Having invested a lot of my personal research time in trying to understand the nature of organizational memory and the proper role that technology can play in maintaining such memories, I have become very occupied with the extent to which stories provide a better model of memories than, for example, data repositories do. Recall my previous citation of Jerome Bruner, who, in his Acts of Meaning book, credits Jean Mandler with the observation "that what does not get structured narratively suffers loss in memory." However, when we shift focus from the individual (psychological) level to the social level of organizations, we encounter the corollary that memory is maintained not only through narrative structure but through the capacity of members of the organization to retell stories in social settings, whether they involve work or leisure. One of the best demonstrations of this corollary in an organizational setting is probably the Eureka system that supports the entire global network of repair technicians. The underlying idea for this system grew out of observations from anthropological field work concerning how these technicians exchanged "war stories" at the end of the working day.
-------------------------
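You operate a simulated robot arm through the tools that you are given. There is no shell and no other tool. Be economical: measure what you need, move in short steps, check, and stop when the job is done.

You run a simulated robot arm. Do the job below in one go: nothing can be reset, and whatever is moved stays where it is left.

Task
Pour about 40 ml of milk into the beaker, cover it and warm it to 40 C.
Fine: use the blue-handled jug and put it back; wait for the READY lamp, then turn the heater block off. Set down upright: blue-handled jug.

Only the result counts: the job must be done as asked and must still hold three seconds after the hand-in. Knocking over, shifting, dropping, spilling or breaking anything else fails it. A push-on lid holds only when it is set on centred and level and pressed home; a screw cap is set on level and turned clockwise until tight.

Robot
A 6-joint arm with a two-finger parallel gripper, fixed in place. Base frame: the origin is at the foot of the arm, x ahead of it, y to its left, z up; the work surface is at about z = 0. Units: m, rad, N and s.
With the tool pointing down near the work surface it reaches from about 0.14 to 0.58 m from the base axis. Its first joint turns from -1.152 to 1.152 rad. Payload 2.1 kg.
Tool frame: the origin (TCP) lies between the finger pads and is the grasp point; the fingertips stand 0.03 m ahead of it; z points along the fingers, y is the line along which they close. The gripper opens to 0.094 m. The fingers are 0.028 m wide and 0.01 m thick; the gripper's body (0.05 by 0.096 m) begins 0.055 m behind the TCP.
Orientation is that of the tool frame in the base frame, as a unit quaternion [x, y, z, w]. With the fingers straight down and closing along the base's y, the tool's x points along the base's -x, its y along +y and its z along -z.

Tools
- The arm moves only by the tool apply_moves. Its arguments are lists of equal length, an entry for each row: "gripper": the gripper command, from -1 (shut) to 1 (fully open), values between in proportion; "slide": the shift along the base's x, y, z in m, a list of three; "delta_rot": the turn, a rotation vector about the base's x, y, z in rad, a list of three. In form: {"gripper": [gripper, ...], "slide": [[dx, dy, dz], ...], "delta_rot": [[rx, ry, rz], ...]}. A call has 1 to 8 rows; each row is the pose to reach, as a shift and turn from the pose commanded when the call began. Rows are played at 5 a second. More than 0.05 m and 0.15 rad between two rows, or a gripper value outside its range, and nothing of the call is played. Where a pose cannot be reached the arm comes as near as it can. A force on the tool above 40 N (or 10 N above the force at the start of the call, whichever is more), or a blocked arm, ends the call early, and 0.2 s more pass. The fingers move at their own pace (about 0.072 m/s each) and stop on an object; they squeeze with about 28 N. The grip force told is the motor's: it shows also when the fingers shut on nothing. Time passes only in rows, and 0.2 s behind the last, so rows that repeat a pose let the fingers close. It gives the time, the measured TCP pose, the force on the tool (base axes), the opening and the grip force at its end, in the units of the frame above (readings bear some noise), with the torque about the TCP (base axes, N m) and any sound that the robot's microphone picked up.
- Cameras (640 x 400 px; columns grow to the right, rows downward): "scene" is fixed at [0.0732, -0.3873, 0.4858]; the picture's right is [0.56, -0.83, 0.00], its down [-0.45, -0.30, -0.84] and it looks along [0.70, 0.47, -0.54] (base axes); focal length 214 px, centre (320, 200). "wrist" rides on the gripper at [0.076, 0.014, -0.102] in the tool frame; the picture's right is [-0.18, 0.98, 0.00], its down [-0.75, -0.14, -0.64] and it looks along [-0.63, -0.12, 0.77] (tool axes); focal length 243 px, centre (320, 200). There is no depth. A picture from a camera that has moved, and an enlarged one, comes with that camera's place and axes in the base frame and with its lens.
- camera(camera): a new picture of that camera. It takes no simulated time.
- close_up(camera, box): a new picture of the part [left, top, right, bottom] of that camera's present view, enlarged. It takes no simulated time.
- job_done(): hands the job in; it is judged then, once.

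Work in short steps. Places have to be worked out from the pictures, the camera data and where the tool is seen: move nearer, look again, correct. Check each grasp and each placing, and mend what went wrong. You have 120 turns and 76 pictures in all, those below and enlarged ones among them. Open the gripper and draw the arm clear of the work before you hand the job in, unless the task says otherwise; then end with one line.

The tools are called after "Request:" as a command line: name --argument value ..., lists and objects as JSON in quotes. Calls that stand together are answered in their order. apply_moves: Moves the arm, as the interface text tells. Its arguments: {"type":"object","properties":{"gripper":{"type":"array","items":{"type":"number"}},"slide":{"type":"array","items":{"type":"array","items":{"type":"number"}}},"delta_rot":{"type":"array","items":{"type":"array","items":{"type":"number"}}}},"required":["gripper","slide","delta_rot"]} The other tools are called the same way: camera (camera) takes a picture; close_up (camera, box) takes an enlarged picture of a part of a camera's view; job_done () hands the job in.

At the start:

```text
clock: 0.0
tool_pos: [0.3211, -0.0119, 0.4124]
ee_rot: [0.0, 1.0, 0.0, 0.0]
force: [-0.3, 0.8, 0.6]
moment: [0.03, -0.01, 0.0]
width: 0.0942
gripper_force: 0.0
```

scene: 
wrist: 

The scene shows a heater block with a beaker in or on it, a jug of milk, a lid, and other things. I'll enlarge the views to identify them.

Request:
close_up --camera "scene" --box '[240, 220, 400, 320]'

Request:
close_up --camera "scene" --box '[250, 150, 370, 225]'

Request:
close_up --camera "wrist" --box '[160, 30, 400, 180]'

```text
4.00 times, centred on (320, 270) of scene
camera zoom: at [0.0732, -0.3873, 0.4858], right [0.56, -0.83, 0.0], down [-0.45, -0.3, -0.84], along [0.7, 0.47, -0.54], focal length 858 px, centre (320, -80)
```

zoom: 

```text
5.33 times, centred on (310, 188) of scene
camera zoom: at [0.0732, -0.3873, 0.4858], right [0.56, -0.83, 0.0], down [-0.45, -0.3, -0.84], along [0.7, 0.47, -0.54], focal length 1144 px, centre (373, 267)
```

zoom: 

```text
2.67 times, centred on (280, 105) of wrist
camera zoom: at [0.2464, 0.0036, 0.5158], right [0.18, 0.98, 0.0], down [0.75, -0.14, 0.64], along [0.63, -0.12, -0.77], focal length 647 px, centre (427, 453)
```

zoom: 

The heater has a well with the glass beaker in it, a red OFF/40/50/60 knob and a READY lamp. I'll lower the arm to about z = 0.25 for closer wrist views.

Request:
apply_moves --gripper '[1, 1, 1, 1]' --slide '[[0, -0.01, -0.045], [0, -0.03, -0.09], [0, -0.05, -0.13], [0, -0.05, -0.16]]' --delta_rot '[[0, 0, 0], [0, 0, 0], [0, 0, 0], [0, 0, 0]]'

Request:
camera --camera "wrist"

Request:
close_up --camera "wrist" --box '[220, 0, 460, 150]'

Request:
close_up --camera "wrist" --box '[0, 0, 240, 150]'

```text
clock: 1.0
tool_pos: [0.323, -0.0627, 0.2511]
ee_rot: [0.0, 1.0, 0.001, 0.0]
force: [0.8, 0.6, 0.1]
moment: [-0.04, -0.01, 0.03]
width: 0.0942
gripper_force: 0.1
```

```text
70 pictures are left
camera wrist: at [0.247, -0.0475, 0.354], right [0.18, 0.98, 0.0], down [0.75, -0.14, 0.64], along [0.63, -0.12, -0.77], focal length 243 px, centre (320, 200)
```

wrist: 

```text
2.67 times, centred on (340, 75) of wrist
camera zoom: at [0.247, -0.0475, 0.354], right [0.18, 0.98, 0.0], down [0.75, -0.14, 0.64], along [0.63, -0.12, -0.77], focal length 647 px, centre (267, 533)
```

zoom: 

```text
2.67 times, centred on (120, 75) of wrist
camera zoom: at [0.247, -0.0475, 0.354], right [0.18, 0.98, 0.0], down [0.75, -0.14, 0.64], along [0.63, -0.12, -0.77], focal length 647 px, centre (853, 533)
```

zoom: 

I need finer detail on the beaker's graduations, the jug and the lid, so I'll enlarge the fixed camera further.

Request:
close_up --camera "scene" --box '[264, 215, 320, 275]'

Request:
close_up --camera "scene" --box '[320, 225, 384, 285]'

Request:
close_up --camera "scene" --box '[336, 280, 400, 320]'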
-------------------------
Technology provided a means by which stories that previously had only been shared by technicians working in (for example) Denver could now be shared with technicians around the world.
Nevertheless, there were two consequences to this approach that were probably not anticipated:
- Once a story has been "told" into a database, the communicative action of retelling in has been subverted by the "hard record" now in the database.
- The retold version of a story is seldom the same as the story as the "re-teller" heard it.
Neither of these consequences has really been assessed since Eureka was fully launched as part of service operations. Each has is own impact and deserves attention.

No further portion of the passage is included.